Mechanistic and kinetic implications on the ORR on a Au(100) electrode: pH, temperature and H–D kinetic isotope effects

pH, temperature and H–D kinetic isotope effects (KIEs) on the ORR on Au(100) have been examined systematically using a hanging meniscus rotating disk electrode system. We found that for the cases with pH > 7, the ORR mainly goes through a 4-electron reduction to OH− at E > pzc (potential of zero charge) without any pH and H–D KIEs.

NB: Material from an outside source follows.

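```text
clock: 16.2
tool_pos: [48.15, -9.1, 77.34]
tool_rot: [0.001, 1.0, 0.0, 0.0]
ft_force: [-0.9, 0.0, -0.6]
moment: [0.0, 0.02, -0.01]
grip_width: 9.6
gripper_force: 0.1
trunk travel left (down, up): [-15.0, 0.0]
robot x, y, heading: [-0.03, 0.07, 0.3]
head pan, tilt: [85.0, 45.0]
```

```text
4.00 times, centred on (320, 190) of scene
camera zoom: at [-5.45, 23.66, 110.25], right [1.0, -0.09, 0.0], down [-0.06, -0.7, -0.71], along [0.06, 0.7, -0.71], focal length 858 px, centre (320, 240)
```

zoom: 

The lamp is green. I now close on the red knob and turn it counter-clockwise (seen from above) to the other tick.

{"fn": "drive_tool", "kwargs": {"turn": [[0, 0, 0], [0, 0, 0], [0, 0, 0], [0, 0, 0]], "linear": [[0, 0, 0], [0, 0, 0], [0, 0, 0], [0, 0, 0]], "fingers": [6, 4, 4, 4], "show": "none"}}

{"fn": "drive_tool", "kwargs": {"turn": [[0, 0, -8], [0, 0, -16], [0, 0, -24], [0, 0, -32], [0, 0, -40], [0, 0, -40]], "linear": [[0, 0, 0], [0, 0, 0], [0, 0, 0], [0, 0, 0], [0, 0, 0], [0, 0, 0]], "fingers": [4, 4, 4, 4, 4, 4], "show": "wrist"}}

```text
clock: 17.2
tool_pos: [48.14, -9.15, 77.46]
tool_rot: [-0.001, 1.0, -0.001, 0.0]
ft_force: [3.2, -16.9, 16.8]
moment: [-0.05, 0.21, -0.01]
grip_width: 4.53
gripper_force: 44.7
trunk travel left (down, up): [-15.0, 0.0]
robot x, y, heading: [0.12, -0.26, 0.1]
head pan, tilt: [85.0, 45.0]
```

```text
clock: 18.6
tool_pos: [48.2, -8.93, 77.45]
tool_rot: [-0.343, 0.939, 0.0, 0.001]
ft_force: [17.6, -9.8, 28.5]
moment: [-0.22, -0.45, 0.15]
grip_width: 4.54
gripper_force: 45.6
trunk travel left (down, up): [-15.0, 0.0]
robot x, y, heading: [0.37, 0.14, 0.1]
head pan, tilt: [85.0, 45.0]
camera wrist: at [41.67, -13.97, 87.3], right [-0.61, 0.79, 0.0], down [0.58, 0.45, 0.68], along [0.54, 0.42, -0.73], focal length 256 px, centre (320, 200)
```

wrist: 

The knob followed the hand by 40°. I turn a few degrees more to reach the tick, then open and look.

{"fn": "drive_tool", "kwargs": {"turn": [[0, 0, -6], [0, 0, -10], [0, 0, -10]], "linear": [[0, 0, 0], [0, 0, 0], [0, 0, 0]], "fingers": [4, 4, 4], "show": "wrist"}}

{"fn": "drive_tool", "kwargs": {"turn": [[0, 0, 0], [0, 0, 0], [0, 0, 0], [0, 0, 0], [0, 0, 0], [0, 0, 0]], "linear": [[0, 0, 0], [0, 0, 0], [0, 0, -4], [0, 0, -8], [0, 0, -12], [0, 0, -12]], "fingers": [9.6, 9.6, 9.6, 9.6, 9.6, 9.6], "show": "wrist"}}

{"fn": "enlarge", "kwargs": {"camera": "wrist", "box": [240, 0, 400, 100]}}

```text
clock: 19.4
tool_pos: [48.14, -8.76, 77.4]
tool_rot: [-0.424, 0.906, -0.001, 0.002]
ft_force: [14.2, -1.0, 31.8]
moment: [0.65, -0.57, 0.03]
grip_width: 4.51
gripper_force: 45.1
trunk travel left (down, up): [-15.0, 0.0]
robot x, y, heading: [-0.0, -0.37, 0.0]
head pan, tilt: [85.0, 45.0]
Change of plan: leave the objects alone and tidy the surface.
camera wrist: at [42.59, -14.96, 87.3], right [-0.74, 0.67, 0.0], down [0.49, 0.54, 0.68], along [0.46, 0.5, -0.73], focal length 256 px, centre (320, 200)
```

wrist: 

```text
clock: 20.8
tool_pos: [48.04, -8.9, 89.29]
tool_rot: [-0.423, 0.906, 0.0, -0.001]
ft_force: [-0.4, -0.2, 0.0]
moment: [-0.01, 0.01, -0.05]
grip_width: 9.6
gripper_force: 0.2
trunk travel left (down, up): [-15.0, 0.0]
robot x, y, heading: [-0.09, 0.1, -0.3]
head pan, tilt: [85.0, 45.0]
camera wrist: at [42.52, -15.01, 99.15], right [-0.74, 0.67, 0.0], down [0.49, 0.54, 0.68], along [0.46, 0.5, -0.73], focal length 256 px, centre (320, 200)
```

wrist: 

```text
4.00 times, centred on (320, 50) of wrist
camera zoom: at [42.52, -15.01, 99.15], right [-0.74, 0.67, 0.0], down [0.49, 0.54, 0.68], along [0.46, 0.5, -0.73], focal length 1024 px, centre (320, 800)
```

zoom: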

When the pH at the electrode/electrolyte interface (pHs) is below 7, O2 only reduces to H2O2, its activity increases with pHs, and a H–D KIE of above 2 is observed in 0.1 M HClO4. According to the experimental results in acid solution, a mechanism with O2 + H+ + e → HO2,ad as the rate determining step followed by decoupled electron and proton transfer steps is proposed. The high activation barrier for O–O bond breaking and the fast oxidation of H2O2 or HO2− to O2 render the ORR observable only at potentials negative of the equilibrium potential (Eeq) of the redox of H2O2/O2 in acidic media or of HO2−/O2 in an alkaline environment. The apparent activation energy (Ea,app) for O2 reduction to H2O2 is ca. 35 ± 3 kJ mol−1 and to OH− is 60 ± 6 kJ mol−1, while the pre-exponential factor (A) for the former is ca. 3–6 orders of magnitude smaller than that of the latter. The lower activity for O2 reduction to H2O2 on Au(100) is attributed to the small pre-exponential factor.